── Text block

Exterior of a Whole Foods Market store

Will Amazon pick underdog Newark for its HQ2? Experts worry the city cannot afford to win.

By Jonathan O’Connell

Among the 20 finalist cities on Amazon.com’s list for its second headquarters, Newark stands out for all the wrong reasons: It has the highest poverty rate, high tax rates and low numbers of college graduates and tech workers.

Newark is the hard-knock contender that for six decades has watched its population slide and its commercial corridors clear out. Analysts dismiss the city’s chances at landing the project, called HQ2. Bookies will give you 50-1 odds.

So Newark is going in big, partnering with New Jersey to offer the company a $7 billion incentive package to lure the project and its 50,000 jobs.

The offering is among the most lucrative of any known Amazon bid and among the largest that experts say they’ve ever seen extended to a corporation.

Critics say the win-at-all-costs proposal risks overwhelming Newark’s $660 million budget and further sinking New Jersey’s disastrous credit rating, which already places it among the nation’s worst business climates, according to an index by tax experts.

Greg LeRoy, executive director of Good Jobs First, a D.C. advocacy group that tracks corporate subsidies, said the package could be a “final dagger to New Jersey’s fiscal health” if Amazon accepts it.

“There’s no question it’s of a magnitude that it would be a net loss for taxpayers,” he said.

Business and civic leaders see a once-in-a-generation chance to change the city’s fortunes. Former governor Chris Christie (R), who assembled the bid, said winning would provide “jet fuel” to Newark’s nascent revival.

Yet Seattle, the original benefactor of Amazon’s furious expansion, offers a cautionary tale. The city’s economy has boomed, with rapid growth in incomes and tax revenue. But that success has come with dramatic rises in home values and in the city’s homeless population.

So it’s an open question how Amazon would shape “Brick City.”

Newark native Ana Baptista, an urban planning expert and assistant professor at the New School, joined residents huddled over folding tables and chicken wings on a recent evening at a City Hall meeting about development in the area.

“People here are terrified of being gentrified,” she said. “We do not have a great track record as a city of making deals that generate wealth for the people who need it most. So I worry. And I do think we’re in a moment where we can ask for more.”

Newark’s mayor, Ras J. Baraka, recently addressed that anxiety before an audience of civic and business leaders in a downtown hotel ballroom.

────

- Objective
Extend the text block, starting right after its last sentence.

── Data segment

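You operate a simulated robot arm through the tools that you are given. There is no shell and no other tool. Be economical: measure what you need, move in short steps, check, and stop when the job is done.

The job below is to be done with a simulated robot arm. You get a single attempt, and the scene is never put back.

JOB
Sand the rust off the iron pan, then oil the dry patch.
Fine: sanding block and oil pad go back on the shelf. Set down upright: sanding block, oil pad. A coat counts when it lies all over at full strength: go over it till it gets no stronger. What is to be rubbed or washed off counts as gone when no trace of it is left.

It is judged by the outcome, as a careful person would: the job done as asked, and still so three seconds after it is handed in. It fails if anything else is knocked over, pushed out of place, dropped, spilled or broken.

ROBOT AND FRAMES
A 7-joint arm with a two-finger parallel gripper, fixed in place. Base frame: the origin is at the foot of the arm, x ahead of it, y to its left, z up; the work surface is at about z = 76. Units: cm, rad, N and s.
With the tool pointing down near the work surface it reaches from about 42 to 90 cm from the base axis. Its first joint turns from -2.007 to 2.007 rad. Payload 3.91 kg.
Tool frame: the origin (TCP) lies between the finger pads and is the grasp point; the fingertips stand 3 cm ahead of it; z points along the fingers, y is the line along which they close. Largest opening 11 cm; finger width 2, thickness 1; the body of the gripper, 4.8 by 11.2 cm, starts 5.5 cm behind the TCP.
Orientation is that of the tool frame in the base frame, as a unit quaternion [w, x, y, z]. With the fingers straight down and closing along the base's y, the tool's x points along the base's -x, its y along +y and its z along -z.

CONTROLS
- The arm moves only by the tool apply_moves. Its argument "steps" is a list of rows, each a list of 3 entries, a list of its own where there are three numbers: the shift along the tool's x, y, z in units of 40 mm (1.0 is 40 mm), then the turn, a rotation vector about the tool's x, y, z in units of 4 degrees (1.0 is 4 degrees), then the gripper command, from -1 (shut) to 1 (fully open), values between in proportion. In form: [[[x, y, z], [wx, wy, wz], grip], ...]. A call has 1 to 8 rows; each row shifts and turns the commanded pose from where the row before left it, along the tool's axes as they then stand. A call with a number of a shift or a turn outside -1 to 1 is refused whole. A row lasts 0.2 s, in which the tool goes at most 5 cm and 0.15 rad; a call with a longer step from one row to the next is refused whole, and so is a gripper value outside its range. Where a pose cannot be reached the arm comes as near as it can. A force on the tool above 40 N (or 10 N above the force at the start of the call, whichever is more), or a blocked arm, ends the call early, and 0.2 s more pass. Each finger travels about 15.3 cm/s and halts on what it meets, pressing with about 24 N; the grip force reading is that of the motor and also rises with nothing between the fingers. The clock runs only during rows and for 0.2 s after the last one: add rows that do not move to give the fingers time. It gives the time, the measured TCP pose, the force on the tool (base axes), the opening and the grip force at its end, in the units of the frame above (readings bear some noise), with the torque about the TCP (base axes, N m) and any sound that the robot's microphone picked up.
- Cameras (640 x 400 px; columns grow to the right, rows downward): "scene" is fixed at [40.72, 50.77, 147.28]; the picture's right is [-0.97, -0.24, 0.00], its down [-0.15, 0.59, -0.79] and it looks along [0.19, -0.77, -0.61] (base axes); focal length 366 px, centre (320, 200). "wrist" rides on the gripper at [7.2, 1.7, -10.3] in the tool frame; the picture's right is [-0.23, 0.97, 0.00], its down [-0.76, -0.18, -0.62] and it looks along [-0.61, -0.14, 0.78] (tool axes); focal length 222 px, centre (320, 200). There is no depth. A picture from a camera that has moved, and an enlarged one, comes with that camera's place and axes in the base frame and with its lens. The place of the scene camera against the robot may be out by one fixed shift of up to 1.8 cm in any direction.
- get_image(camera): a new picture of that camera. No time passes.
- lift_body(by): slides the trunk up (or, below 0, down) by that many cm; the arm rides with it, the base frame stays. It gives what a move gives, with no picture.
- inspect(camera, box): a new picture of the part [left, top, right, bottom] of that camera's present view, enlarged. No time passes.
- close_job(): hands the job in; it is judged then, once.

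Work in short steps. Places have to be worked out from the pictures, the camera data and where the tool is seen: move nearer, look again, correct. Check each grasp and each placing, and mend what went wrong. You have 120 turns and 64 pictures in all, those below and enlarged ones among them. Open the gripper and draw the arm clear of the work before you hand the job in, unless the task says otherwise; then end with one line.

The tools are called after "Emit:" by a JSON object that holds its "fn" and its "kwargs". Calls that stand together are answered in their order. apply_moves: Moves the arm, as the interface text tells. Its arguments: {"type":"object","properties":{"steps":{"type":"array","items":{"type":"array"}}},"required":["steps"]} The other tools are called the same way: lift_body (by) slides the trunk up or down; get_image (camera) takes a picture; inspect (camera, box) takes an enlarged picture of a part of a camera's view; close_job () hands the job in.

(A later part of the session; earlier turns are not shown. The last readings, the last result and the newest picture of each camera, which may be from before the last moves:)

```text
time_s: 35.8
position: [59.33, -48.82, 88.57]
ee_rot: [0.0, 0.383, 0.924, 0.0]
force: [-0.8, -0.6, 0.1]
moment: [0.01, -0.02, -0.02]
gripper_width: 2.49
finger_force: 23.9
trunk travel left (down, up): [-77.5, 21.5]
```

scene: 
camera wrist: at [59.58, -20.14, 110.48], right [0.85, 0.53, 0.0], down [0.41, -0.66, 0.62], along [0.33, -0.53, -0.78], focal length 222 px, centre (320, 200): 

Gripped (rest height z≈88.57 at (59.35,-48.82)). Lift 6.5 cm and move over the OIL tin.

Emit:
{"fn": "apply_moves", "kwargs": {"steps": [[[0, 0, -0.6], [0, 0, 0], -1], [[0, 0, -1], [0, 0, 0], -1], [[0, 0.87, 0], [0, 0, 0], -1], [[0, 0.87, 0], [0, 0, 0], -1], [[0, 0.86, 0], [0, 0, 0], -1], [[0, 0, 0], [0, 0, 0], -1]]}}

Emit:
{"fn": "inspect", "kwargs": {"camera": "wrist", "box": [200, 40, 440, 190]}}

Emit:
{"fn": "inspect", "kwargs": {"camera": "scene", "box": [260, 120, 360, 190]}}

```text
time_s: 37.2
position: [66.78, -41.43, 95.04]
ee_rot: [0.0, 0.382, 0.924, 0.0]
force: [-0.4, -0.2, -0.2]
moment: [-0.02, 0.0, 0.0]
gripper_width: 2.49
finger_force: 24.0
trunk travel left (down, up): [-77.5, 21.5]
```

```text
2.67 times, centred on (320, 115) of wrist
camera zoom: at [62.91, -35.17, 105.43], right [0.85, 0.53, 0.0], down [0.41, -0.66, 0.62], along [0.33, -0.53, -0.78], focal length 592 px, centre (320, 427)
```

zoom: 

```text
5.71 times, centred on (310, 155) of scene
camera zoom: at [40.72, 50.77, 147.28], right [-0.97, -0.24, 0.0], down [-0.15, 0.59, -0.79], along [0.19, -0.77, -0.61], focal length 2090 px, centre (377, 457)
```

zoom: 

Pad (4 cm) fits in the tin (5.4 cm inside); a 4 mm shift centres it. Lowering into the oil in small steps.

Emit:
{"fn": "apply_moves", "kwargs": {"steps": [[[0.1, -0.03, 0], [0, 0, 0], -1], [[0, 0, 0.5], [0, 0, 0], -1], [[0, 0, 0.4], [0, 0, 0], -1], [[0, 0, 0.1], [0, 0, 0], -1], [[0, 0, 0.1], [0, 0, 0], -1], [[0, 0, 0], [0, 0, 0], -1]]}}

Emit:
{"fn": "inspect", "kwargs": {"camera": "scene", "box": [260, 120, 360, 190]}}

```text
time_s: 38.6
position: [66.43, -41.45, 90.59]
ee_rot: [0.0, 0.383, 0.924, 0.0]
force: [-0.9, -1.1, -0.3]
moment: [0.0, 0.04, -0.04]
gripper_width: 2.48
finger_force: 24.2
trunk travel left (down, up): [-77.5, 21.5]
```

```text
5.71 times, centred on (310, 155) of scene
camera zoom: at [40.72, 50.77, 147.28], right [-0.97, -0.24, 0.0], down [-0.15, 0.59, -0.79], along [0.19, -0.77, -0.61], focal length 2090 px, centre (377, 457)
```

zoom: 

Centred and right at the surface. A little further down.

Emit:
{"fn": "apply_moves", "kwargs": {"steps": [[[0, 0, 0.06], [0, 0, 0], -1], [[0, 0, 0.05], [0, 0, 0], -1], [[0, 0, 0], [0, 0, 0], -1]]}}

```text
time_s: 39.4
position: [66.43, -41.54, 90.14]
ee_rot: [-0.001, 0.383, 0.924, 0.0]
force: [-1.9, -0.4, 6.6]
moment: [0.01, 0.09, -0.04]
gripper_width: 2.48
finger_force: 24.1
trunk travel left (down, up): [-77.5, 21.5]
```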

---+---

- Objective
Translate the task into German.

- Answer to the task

────

- Answer to the task
“There is a sense that with the challenges that Newark has had over the decades, that people have grown accustomed to struggling,” he said. But, he added: “You can’t be afraid to move forward because there is risk involved. You can’t walk away from 50,000 jobs.”

Foundation for rejuvenation
When Amazon launched its search last fall, it gave little indication it was looking for a reclamation project. It quickly eliminated cities with similar demographic profiles, such as Detroit and Baltimore.

But as Amazon and other tech powerhouses assume growing dominance in the nation’s economy, they are coming under increased scrutiny. Critics point to wages, workplace environments and consumer protections. That has Newark leaders thinking that Amazon founder Jeffrey P. Bezos (who owns The Washington Post) may want to align himself with an underdog.

And there is broad agreement that things are on the upswing in Newark, which is now adding people every year, luring workers who have been priced out of Manhattan and its close-in suburbs. One of the most extensive fiber-optic networks in the country runs beneath its streets. Elected leaders including Christie and Sen. Cory Booker (D) got behind Newark’s bid early, and other companies have expressed interest in the city after seeing Amazon’s interest.

Spend a day in downtown Newark, and evidence of a comeback, supported already in part by Amazon’s tentacles, is on display. In renovated Military Park, people play kickball and table tennis until dusk. A 22-story apartment tower is advertised as “the first new ground-up residential construction in the city in several decades.”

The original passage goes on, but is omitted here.